Mergulhe nas ideias do Cardeal Newman, um dos mais proeminentes pensadores do século XIX, e sua crítica ao liberalismo. As reflexões de Newman permanecem relevantes no cenário político e cultural atual, oferecendo insights valiosos sobre a luta pela verdade objetiva e a necessidade de líderes virtuosos. Acompanhe nesta jornada intelectual que destaca a importância da unidade e da ação consciente em tempos desafiadores, evidenciando como as lições de Newman podem iluminar o caminho para um conservadorismo eficaz hoje.
Frank De Vito, Crisis Magazine | Tradução: Equipe Instituto Newman
Heróis intelectuais
O movimento conservador está sempre em busca de heróis intelectuais do passado, aqueles a quem podemos apontar como exemplos a serem seguidos. Os conservadores políticos variam em sua escolha de campeões; Platão e Aristóteles, Agostinho e Aquino, Burke e Hamilton atraem diferentes conservadores como pensadores que oferecem um modelo para a política da época.
Embora a insanidade do woke da última década pareça ser uma ameaça nova e inédita, a situação atual não é mais do que a continuação consistente do liberalismo. Como não consigo pensar em nenhum guerreiro moderno maior contra o liberalismo, tanto no pensamento quanto na ação prática, do que o grande santo Cardeal Newman, ofereço-o como exemplo para se juntar às grandes fileiras que compõem o cânone dos heróis conservadores de hoje.
Newman e sua luta contra o liberalismo
Perto do fim de sua vida, quando foi nomeado cardeal, Newman fez seu famoso discurso biglietto, declarando-se um guerreiro vitalício contra o liberalismo: “E, com alegria, digo que me opus a um grande mal desde o início. Por trinta, quarenta, cinquenta anos, resisti ao máximo ao espírito do liberalismo na religião”. Newman foi antiliberal na maior parte de sua vida adulta, se não em toda ela.

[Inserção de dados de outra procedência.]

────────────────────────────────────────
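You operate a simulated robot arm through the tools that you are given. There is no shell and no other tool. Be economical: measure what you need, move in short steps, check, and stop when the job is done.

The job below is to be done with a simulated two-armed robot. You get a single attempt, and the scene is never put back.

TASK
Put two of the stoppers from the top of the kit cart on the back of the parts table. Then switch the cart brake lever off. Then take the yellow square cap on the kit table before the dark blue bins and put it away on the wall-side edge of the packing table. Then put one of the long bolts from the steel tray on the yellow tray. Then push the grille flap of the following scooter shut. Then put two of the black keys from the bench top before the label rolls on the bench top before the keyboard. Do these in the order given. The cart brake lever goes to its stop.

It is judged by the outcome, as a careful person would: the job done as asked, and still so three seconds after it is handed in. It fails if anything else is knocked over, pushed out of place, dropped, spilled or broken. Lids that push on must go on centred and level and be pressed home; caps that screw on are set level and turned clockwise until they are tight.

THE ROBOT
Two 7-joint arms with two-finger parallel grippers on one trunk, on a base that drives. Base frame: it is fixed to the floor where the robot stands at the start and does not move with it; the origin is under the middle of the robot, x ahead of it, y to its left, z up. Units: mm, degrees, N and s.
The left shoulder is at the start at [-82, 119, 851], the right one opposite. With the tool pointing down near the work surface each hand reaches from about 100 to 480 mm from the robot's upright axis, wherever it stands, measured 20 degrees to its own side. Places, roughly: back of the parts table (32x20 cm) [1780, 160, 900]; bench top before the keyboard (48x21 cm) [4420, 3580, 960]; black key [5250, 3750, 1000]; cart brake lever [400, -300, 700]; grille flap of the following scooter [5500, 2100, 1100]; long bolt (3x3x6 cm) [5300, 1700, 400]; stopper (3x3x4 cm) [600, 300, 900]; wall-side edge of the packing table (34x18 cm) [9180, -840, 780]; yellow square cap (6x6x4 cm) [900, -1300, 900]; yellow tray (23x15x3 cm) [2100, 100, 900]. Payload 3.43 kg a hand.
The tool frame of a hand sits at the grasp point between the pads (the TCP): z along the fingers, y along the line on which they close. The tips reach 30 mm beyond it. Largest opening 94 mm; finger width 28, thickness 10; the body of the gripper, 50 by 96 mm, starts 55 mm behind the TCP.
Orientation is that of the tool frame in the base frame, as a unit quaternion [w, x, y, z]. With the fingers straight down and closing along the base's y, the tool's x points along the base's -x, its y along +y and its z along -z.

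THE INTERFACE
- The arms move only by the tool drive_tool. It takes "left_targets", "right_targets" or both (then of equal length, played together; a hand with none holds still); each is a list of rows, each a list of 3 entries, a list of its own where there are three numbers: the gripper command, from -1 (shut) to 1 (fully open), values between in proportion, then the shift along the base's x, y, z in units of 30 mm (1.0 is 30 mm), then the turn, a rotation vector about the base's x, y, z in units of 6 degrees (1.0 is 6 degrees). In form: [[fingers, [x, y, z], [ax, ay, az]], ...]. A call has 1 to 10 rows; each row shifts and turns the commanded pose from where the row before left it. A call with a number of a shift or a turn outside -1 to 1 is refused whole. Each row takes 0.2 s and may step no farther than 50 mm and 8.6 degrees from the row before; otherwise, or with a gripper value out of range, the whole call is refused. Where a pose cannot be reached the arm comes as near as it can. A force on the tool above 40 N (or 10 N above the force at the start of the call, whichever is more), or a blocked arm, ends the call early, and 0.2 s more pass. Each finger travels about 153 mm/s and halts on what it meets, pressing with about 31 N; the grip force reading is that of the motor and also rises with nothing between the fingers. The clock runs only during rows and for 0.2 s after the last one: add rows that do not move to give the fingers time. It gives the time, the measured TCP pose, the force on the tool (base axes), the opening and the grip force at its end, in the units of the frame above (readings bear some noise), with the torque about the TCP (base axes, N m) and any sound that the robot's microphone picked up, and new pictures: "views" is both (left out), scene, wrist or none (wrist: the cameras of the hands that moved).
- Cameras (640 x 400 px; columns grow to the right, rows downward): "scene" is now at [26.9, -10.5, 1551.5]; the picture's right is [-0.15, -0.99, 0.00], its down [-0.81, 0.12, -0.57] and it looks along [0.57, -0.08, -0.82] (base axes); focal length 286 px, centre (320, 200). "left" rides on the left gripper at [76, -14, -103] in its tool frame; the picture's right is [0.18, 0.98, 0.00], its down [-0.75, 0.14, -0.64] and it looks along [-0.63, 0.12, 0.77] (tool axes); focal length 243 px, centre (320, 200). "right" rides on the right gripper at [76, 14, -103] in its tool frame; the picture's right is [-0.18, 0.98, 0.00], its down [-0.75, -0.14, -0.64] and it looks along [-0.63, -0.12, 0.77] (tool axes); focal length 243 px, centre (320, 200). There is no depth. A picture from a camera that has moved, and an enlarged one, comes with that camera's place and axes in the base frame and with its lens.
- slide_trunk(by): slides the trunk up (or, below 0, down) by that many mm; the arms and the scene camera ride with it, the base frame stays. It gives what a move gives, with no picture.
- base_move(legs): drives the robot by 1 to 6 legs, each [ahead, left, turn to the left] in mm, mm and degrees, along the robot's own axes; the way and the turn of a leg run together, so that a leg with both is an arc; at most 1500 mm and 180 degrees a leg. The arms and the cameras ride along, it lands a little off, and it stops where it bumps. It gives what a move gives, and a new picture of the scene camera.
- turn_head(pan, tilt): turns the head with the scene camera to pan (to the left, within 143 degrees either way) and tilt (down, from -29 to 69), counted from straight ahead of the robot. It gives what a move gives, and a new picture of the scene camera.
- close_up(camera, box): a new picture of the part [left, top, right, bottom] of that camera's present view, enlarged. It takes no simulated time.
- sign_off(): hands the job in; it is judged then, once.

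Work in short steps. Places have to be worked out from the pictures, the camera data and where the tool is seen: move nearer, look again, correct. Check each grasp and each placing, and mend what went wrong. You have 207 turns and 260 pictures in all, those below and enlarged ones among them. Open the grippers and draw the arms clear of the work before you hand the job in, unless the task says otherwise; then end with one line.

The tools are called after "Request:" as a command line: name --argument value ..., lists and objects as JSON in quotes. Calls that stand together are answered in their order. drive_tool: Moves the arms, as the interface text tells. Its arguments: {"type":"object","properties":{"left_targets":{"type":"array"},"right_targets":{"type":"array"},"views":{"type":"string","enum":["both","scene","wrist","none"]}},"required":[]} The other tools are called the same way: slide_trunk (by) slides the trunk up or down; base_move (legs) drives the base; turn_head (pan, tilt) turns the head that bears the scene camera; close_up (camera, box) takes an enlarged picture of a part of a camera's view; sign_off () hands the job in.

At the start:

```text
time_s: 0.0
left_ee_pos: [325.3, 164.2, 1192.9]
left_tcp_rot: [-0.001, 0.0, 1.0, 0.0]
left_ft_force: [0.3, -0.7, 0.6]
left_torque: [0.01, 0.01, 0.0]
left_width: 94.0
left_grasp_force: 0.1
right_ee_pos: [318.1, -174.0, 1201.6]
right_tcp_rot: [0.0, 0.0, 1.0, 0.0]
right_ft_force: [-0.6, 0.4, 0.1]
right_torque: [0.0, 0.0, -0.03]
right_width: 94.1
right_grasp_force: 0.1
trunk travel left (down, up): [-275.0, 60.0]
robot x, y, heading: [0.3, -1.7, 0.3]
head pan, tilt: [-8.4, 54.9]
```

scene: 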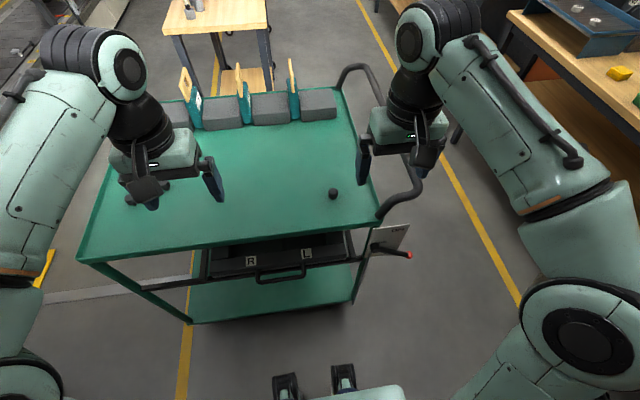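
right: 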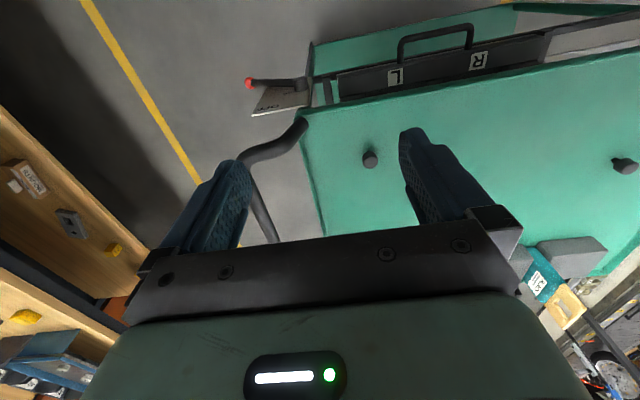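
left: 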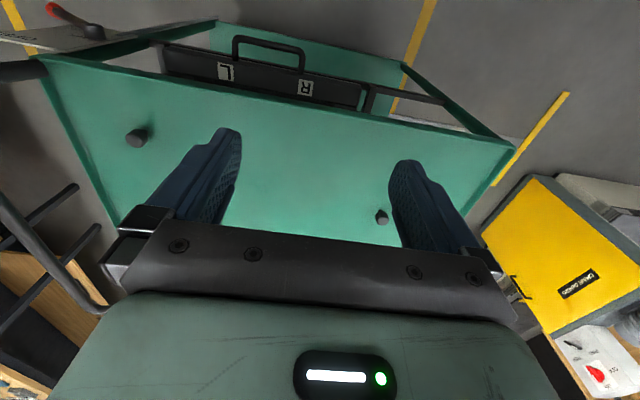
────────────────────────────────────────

Mesmo antes de sua conversão ao catolicismo, antes de começar a se envolver nas grandes controvérsias intelectuais dentro da Igreja da Inglaterra, Newman estava ciente da crescente ameaça do liberalismo. Nascido em 1801, Newman viu a questão do liberalismo crescer dentro da religião e da sociedade na década de 1830, bem antes dos levantes culturais liberais das décadas de 1920 e 1960. Os conservadores devem prestar muita atenção ao pensamento e à obra de Newman.
Definição de liberalismo segundo Newman
O discurso do biglietto de Newman dá uma definição clara e nítida do liberalismo:
O liberalismo na religião é a doutrina de que não há verdade positiva na religião, mas que um credo é tão bom quanto outro, e esse é o ensinamento que está ganhando substância e força diariamente. É inconsistente com qualquer reconhecimento de qualquer religião como verdadeira. Ele ensina que todas devem ser toleradas, pois todas são questões de opinião. A religião revelada não é uma verdade, mas um sentimento e um gosto; não é um fato objetivo, nem milagroso; e é direito de cada indivíduo fazer com que ela diga exatamente o que lhe agrada.

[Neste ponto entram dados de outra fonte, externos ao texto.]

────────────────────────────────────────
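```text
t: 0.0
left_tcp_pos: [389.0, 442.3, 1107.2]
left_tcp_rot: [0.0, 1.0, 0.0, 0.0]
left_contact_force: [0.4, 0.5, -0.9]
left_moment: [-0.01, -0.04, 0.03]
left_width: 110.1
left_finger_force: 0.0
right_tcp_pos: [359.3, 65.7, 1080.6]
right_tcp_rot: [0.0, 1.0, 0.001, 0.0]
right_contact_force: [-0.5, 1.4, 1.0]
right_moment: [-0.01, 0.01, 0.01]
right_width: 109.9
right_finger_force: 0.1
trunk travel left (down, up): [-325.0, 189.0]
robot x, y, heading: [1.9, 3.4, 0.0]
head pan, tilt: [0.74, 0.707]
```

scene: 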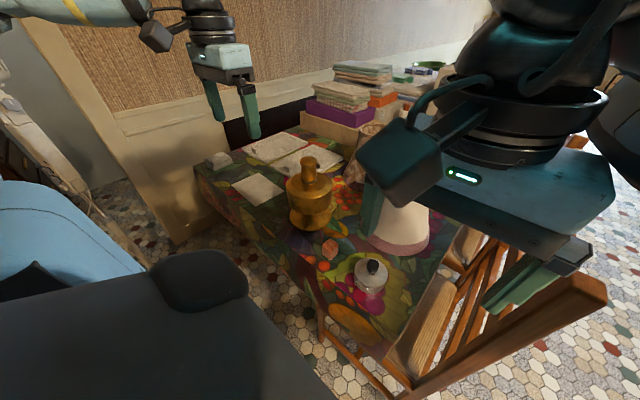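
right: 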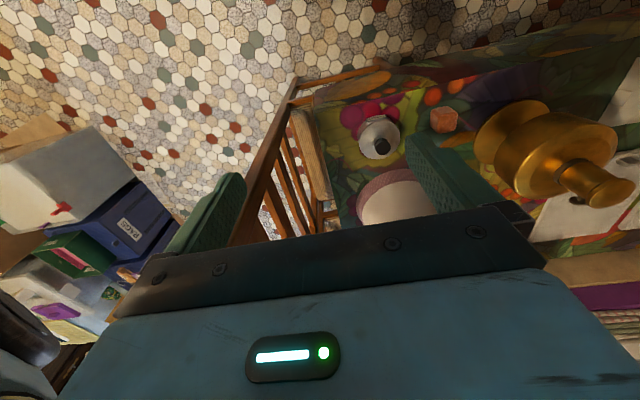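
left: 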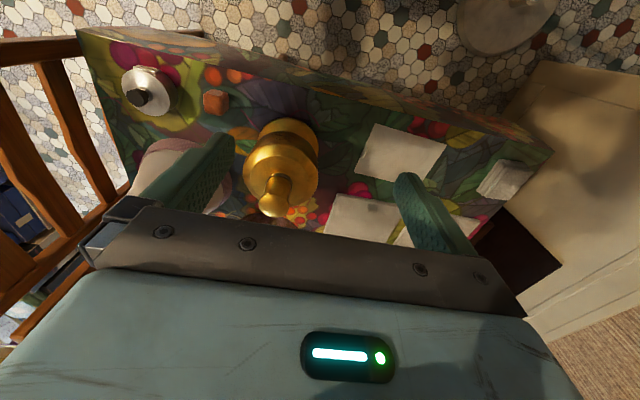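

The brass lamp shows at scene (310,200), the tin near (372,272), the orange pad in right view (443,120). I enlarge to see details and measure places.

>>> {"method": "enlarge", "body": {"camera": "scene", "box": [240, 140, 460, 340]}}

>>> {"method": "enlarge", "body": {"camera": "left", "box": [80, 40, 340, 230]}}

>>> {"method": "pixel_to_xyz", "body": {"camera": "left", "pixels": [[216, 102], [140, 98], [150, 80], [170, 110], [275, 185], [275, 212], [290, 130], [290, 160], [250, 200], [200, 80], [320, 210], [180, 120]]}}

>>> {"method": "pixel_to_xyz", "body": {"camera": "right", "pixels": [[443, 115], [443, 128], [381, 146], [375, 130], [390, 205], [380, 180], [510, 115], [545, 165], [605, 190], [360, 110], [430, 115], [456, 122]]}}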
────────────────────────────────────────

Embora Newman esteja falando aqui do liberalismo na religião, há muito a ser extraído dessa citação sobre as raízes e os problemas do liberalismo moderno em geral.
A negação da verdade objetiva pelo liberalismo
Newman entendeu que o erro fatal do liberalismo é a negação da verdade objetiva. Sob essa visão de mundo, tudo é uma questão de opinião, de sentimento, de gosto. Em um ambiente intelectual onde o liberalismo reina, os conservadores perderão. A verdade do conservadorismo se baseia, bem, na verdade.
As doutrinas conservadoras sobre a dignidade do indivíduo, a importância da família, a manutenção da tradição e da ordem para o florescimento da sociedade dependem de afirmações objetivas da verdade sobre o que é a pessoa humana, como ela é feita e o que é necessário para que ela floresça.
O relativismo do liberalismo e a batalha conservadora
O liberalismo, como Newman o entende, afirma que não há nada intrinsecamente verdadeiro sobre a pessoa humana. Em uma atmosfera em que esse relativismo é aceito, as afirmações conservadoras não podem ser levadas a sério como algo além de opiniões em um mar de outras opiniões igualmente aceitáveis (e, em última análise, igualmente sem sentido).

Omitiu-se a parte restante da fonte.